═══ Selected text ═══

The Florida Bar

Ethics Opinion

Opinion 02-6

FLORIDA BAR ETHICS OPINION
OPINION 02-6
March 7, 2003
Advisory ethics opinions are not binding.
An attorney representing the seller, who is holding the deposit for a purchase agreement that has
not been closed on time by the buyer, may not remit the funds to the seller/client if the buyer has
a valid legal claim to the escrow funds and the attorney has a legal duty to protect the funds. The
attorney must continue to hold the funds in trust until the dispute is resolved or the attorney may
file an interpleader and deposit the funds into the court’s registry. It is unethical under the facts
presented for the attorney to require the client to sign an indemnity agreement before releasing
funds held by the attorney as a deposit on the purchase of the property.
RPC:
Opinions:

Cases:

4-1.7, 4-1.7(b), 4-1.8(a), 5-1.1, 5-1.1(f), 5-1.2
67-36, Connecticut Bar Opinion 00-15 (2000), Connecticut Bar Opinion 01-02
(2001); New York Opinion 710 (1998); New York City Opinion 1986-5 (1986);
Philadelphia Opinion 89-4 (1989)

═══ Data supplied ═══

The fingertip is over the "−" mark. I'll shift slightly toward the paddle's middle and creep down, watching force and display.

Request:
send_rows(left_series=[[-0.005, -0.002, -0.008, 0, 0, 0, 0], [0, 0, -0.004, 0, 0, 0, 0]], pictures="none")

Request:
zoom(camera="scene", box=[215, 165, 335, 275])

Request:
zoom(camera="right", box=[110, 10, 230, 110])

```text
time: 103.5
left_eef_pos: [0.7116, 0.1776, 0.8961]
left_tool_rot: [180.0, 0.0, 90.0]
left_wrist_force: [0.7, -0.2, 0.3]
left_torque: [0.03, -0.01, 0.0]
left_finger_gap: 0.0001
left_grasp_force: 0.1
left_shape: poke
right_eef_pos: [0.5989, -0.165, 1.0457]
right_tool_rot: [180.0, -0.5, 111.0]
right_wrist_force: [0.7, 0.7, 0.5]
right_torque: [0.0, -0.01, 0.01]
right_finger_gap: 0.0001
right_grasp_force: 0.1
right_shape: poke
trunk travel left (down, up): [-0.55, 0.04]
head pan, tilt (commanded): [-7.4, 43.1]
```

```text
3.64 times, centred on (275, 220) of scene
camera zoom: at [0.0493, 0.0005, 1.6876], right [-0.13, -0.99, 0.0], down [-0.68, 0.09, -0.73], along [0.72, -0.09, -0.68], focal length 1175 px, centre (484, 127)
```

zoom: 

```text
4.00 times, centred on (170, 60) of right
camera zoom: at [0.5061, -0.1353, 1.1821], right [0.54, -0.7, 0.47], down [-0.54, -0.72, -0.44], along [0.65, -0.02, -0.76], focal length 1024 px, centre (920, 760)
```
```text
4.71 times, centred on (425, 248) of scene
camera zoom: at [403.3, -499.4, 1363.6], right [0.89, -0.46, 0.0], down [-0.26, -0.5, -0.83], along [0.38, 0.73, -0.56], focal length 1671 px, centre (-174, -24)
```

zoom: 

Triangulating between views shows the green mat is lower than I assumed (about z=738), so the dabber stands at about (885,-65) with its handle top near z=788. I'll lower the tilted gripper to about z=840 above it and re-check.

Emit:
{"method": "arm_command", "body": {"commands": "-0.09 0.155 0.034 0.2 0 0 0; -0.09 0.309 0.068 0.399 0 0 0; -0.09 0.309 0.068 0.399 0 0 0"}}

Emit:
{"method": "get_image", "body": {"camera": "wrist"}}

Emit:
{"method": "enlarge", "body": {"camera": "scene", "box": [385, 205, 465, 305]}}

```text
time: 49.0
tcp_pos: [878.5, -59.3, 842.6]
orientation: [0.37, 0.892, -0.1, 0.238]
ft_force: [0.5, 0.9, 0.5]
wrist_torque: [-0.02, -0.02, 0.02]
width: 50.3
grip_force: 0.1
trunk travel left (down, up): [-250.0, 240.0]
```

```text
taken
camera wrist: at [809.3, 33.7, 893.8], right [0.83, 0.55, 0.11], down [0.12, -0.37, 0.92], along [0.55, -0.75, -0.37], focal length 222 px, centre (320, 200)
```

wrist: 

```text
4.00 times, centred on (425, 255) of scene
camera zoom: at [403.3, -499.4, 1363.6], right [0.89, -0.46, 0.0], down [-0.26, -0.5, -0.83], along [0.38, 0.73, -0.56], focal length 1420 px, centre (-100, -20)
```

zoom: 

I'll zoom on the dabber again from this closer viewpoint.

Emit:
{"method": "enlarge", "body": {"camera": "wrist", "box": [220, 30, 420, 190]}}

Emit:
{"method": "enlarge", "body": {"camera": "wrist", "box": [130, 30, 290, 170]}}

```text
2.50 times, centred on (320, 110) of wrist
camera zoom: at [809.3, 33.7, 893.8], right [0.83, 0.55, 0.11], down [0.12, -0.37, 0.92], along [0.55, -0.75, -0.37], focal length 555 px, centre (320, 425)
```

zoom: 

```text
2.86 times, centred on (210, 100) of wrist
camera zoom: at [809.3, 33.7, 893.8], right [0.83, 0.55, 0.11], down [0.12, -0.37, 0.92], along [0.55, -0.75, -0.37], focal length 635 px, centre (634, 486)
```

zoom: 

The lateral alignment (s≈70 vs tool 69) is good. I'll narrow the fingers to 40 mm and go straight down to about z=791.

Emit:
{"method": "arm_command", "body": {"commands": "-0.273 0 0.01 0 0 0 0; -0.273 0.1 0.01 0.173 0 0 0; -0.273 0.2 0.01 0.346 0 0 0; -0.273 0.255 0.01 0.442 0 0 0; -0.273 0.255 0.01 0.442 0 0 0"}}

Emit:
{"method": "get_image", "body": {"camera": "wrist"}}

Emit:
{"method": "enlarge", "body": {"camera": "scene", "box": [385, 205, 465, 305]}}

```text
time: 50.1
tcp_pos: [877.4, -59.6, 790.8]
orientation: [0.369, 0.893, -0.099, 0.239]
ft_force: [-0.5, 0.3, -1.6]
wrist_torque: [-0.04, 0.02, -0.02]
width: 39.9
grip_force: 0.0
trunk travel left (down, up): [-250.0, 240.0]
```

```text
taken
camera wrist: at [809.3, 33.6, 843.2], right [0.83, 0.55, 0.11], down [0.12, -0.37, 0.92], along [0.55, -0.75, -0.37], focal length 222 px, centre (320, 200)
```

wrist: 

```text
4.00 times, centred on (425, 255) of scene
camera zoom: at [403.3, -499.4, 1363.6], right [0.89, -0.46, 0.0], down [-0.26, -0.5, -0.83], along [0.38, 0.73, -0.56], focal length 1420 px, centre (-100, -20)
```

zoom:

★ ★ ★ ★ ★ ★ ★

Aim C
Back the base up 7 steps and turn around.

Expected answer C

═══

Aim A
Locate "4-1.7, 4-1.7(b), 4-1.8(a), 5-1.1, 5-1.1(f), 5-1.2" and "Opinion 89-4 (1989)" in the selected text, and write out these words with everything between them.
Aim B
Resume the selected text where it left off.

Expected answer A
4-1.7, 4-1.7(b), 4-1.8(a), 5-1.1, 5-1.1(f), 5-1.2
67-36, Connecticut Bar Opinion 00-15 (2000), Connecticut Bar Opinion 01-02
(2001); New York Opinion 710 (1998); New York City Opinion 1986-5 (1986);
Philadelphia Opinion 89-4 (1989)

Expected answer B
Craddock v. Cooper, 123 So.2d 256 (Fla. 2d DCA 1960); The Florida Bar v.
Golden, 566 So.2d 1286 (Fla. 1990) and The Florida Bar v. Joy, 679 So.2d 1165
(Fla. 1996); The Florida Bar v. Toothaker, 477 So.2d 551 (Fla. 1985); Gautreaux
v. Greenman, 719 So.2d 1261 (Fla. 3d DCA 1998); SMP, Ltd. v. Syrett, Meshad,
Resnick & Lieb, P.A., 584 So.2d 1051 (Fla. 2d DCA 1991); United American
Bank of Central Florida, Inc. v. Seligman, 599 So.2d 1014 (Fla. 5th DCA 1992)

The Florida Bar Board of Governors has requested that the Professional Ethics
Committee issue an advisory opinion regarding the ethical propriety of an attorney requiring a
client who is the seller of real property to sign an indemnity agreement before releasing funds
held by the attorney as a deposit on the purchase of the real property when the buyer is in default.
The request is based on an inquiry reviewed by the board.
The attorney is representing a seller in a real estate transaction. The buyer failed to close
by the date set in the purchase agreement. The attorney has inquired as to what to do with the
deposit monies when the buyer is in default. The client/seller has requested that the attorney
release the deposit held by the attorney under the agreement. The attorney would like to give the
client three options: 1) the attorney would hold the funds for a period of time to see whether the
buyer makes a claim on the monies; 2) the attorney would file an interpleader and deposit the
funds into the registry of the court; or 3) the attorney would release the funds to the seller after
the seller/client signs an indemnification agreement thereby shifting the risk of a buyer lawsuit
against the attorney for wrongful release of the deposit to the seller.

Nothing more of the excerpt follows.